Resources (such as cars, homes, savings accounts, life insurance, etc.) are not considered when determining financial eligibility or the parent fee.
(Break In Continuity of Sections)
11003.9.5 Making Income Determinations
45 CFR 98.11(b)(2)
DSS programmed the DCIS II Child Care Sub system to automatically make financial eligibility decisions. As long as the appropriate income for the appropriate persons is entered into the system, and as long as the correct family size is entered, the DCIS II Child Care Sub system will calculate income and determine eligibility.
In the event of system failure, use 4 1/3 weeks per month to compute a person's monthly gross income. If there is a variance in wages, use the average of the last month's wages or the average of the last three month's wages, whichever is less.
The following are examples for converting various pay schedules to monthly income.
A. Client A is paid $200.00 per week - $200 x 4.33 = $866/month.
B. Client A is paid $200 per week, but has a varying work schedule.
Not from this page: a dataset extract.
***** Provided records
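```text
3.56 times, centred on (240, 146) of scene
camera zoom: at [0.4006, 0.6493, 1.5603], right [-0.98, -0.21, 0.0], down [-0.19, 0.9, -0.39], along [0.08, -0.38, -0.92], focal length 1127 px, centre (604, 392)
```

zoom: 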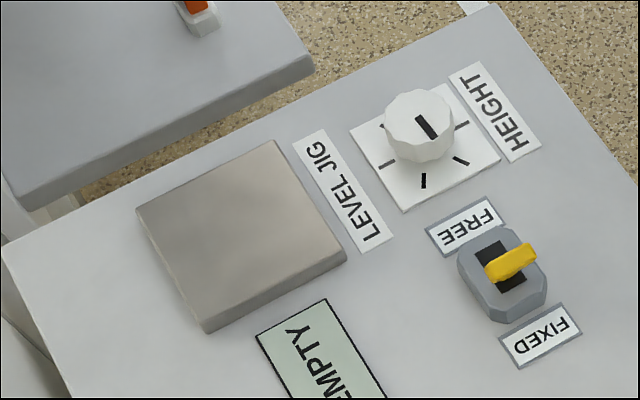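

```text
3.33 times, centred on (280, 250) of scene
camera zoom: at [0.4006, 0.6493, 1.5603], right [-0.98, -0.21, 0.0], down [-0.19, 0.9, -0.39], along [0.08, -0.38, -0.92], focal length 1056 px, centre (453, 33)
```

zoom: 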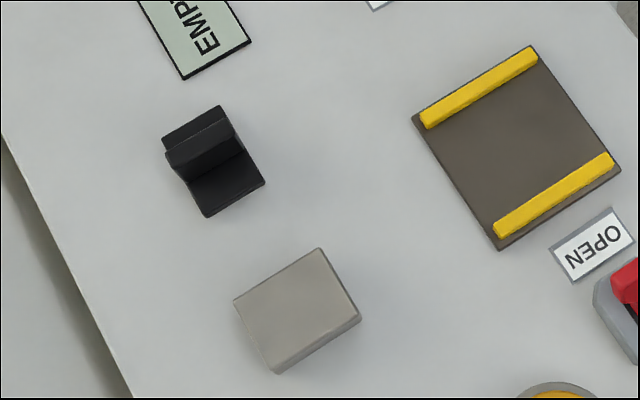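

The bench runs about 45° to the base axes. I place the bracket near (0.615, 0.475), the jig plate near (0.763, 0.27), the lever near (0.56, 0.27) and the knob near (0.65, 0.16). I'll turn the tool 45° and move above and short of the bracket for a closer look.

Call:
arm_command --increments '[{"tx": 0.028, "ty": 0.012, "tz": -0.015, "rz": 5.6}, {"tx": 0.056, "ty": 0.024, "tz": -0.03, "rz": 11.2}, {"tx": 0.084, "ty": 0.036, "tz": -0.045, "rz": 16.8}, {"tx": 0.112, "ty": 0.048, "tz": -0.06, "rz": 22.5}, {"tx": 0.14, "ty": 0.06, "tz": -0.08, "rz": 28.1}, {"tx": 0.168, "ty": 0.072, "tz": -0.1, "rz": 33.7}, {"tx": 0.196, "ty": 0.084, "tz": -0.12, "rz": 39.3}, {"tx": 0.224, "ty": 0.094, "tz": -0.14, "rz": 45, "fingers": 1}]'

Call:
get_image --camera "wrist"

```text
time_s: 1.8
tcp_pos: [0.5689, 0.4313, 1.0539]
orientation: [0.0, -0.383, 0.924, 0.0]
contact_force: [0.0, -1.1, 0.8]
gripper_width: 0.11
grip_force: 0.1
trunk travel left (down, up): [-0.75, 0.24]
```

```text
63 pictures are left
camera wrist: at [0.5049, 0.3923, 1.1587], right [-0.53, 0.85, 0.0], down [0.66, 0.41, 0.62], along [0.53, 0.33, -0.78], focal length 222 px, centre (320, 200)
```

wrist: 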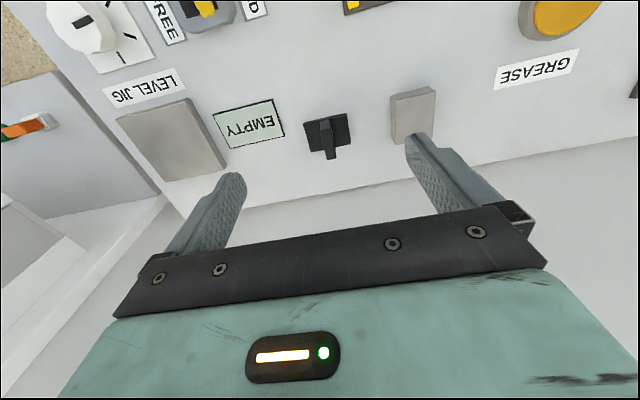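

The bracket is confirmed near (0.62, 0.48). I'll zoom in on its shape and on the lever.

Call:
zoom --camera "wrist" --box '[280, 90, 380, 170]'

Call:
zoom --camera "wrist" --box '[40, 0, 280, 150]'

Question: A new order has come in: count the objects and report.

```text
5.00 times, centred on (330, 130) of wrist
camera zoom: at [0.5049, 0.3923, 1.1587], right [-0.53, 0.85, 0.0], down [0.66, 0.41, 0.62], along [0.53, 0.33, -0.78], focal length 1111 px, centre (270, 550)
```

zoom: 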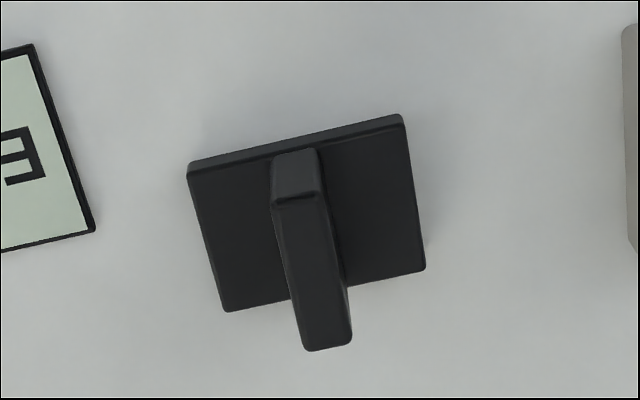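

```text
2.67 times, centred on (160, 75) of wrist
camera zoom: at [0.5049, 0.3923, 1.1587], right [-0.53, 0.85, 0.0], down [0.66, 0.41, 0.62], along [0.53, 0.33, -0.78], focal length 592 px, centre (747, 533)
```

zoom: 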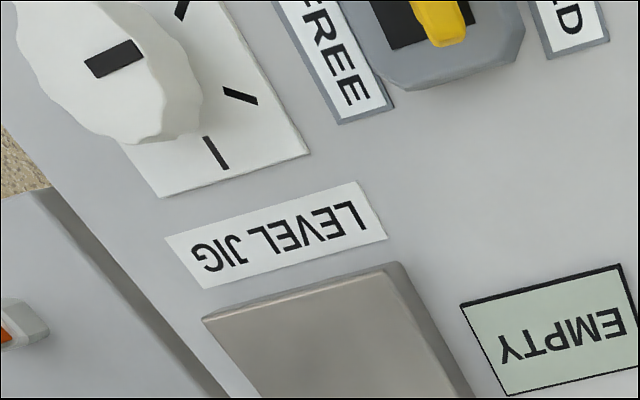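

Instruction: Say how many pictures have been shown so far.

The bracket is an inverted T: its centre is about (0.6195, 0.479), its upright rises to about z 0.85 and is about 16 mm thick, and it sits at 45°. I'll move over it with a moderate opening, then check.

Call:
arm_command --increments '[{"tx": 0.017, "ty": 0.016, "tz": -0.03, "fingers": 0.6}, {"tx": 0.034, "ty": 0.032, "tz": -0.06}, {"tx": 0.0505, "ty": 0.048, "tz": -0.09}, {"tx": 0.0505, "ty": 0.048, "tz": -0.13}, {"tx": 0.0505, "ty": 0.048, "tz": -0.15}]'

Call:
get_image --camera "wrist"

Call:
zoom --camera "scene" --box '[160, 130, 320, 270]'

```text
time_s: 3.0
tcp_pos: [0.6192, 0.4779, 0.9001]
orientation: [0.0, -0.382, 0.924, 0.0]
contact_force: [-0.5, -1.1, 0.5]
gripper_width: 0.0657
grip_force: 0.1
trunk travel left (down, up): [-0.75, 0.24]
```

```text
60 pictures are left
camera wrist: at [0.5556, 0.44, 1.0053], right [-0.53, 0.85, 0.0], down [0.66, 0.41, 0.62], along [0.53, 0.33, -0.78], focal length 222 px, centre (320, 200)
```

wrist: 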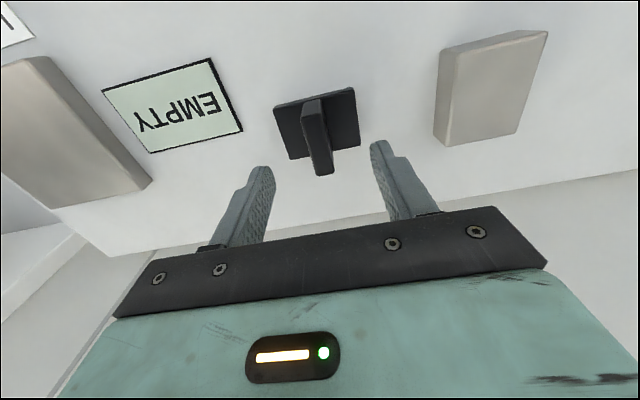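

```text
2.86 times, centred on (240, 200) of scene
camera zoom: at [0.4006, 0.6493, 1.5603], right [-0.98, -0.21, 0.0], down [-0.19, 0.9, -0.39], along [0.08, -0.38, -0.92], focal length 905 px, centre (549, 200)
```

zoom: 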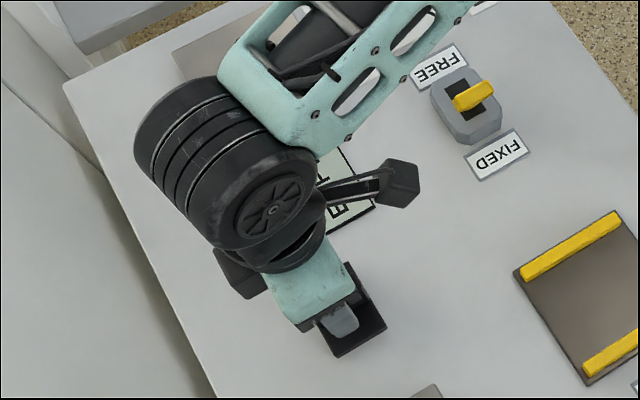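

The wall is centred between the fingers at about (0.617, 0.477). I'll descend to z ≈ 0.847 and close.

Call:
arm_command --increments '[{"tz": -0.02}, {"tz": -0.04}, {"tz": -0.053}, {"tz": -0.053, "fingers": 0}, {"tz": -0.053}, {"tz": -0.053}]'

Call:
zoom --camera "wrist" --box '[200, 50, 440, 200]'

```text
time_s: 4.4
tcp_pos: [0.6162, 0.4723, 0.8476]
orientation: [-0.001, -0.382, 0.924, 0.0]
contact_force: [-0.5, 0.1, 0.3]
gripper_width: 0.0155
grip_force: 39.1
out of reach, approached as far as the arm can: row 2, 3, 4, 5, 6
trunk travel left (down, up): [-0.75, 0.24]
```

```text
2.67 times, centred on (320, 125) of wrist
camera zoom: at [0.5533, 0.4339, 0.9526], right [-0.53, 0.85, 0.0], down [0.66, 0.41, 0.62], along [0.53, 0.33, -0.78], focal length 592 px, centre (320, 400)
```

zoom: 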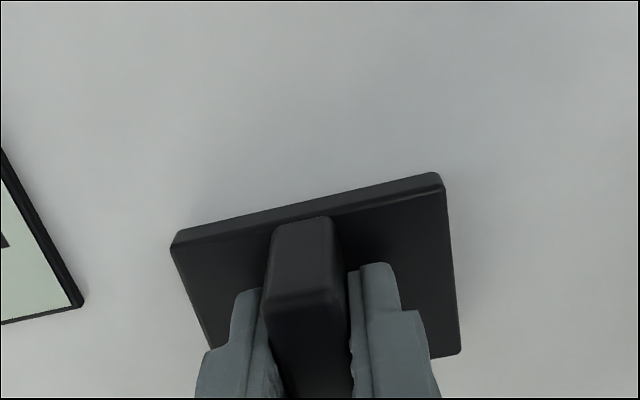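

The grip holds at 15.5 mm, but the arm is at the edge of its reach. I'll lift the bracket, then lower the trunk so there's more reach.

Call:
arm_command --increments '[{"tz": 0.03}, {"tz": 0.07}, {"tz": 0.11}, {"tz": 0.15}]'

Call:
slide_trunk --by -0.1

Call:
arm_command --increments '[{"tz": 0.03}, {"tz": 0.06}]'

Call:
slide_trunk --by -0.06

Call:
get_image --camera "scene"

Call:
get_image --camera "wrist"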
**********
Week one - $200; week two $100; week three - $176; week four - $200. $200 + $100 + $176 + $200 = $676 divided by 4 = $169/week average. $169 x 4.33 = $731.77/month.
C. Client B is paid $400 every other week. $400 x 2.16 = $864.
D. Client C is paid $950 twice a month. $950 x 2 = $1900/month.
E. Other sources of income, such as child support, are added to wages either as the actual amount received or as an average of the amount received in the past three months.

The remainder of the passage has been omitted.